----- Recorded information

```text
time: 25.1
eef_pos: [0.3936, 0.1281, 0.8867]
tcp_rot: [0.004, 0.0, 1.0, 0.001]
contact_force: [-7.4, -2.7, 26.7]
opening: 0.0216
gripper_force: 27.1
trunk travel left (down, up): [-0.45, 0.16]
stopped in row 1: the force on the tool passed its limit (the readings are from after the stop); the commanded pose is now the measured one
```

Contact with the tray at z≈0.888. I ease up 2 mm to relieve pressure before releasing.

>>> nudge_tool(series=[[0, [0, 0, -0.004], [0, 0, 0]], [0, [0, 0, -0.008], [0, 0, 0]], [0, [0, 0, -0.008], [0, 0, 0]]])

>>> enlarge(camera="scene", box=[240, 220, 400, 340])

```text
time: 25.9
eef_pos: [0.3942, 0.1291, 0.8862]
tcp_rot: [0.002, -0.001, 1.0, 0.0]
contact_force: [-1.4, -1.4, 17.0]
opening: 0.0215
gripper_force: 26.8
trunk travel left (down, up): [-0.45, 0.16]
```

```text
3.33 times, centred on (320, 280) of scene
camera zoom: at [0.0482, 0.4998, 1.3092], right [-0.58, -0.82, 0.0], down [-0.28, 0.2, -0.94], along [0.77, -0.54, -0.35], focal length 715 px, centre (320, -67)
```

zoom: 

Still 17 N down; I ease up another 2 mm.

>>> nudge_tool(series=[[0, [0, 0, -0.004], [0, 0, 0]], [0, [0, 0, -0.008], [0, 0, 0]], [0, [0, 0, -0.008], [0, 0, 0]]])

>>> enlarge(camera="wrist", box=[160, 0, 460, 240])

----------

## List of tasks
(A) Please copy out the portion of the page excerpt from "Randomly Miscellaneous" to "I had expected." without changes.
(B) Your answer continues the page excerpt from its final sentence.

----- Page excerpt

Randomly Miscellaneous

Link thread:

  • That 10th Street post seemed to garner a lot of interest, and I was led to this link. That link eventually led me to these grand plans for East Washington Street, as well as this. The internet is cool.
  • A new Urban Times is out. The print version led me to this project at 22nd and Talbott St. How messed up is it that the project has to apply for a variance in order to build a structure that is similar in size to the one that was torn down? Also, the Fringe Festival will restore the structure for their new home. I’m very glad this festival has been so successful.
  • Dig-B proves that the Allen Plaza building is older than I had expected.

Comments 16

  • I used to live right there and have photos of the old building crumbling down at 22nd and Talbott.

    It appears the variance is not about the building size at all.

    It’s to change the zoning from a status set before the historic neighborhood designation to one that’s in keeping with the current historic status of the neighborhood. The zoning determines what type of business can go into the building.

    That’s a pretty routine variance request, and doesn’t necessarily come from the neighborhood, but can also come from the city’s historic planners, and sometimes from the federal historic designation plan.

    Sure, there was a building there previously, but that doesn’t mean the businesses that used to occupy it fit the neighborhood’s historic character, or was zoned properly prior to 1980 something, or whenever Herron-Morton Place went on the register of historic places.

----------

## Results of the tasks
(A)
Randomly Miscellaneous

Link thread:

  • That 10th Street post seemed to garner a lot of interest, and I was led to this link. That link eventually led me to these grand plans for East Washington Street, as well as this. The internet is cool.
  • A new Urban Times is out. The print version led me to this project at 22nd and Talbott St. How messed up is it that the project has to apply for a variance in order to build a structure that is similar in size to the one that was torn down? Also, the Fringe Festival will restore the structure for their new home. I’m very glad this festival has been so successful.
  • Dig-B proves that the Allen Plaza building is older than I had expected.

(B)
  • That’s another thing to point out – when the old building at 22nd and Talbott was crumbling away, Herron-Morton Place, the Historic Landmarks foundation and the IHPC made heroic efforts to try to save it. HMP and Historic Landmarks tried to buy the property repeatedly to restore it, but the woman who owned it just wouldn’t budge until the building started falling and the city was forced to demo it for safety reasons.

    I really thing the neighborhood is acting in good faith with the property, and it sounds like the new builders are really working hard to be in keeping with the character of the neighborhood. HMP is probably thrilled with them.

    The variance is just getting about getting the zoning in line with the nationally recognized historic status of the neighborhood.

  • I understand, what I meant by my comment was to say that zoning laws can be pretty crazy here. Here you have a place where historically there was a two-story building that sat on 100% of the property, and in order to get another similar 2-story placed there they have to apply for less than the required off-street parking (which was not existent in the last property) and other variances. It just seems a bit too bureaucratic for me.

  • Axia Urban also plans a "live-work" building on the NW corner of 22nd & Talbott, as well as rehab of the tan brick building to the west of the corner lot. That corridor is developing nicely.
    The link is http://www.axiaurban.com and click on "Talbott Commons".

  • “Sure, there was a building there previously, but that doesn’t mean the businesses that used to occupy it fit the neighborhood’s historic character”

    That’s a very strange comment. If a business once operated in a building, is it not part of the history of the neighborhood? In my opinion, historic preservation is overly geared to the distant “nostalgic” past over the recent past.

  • We’re blushing.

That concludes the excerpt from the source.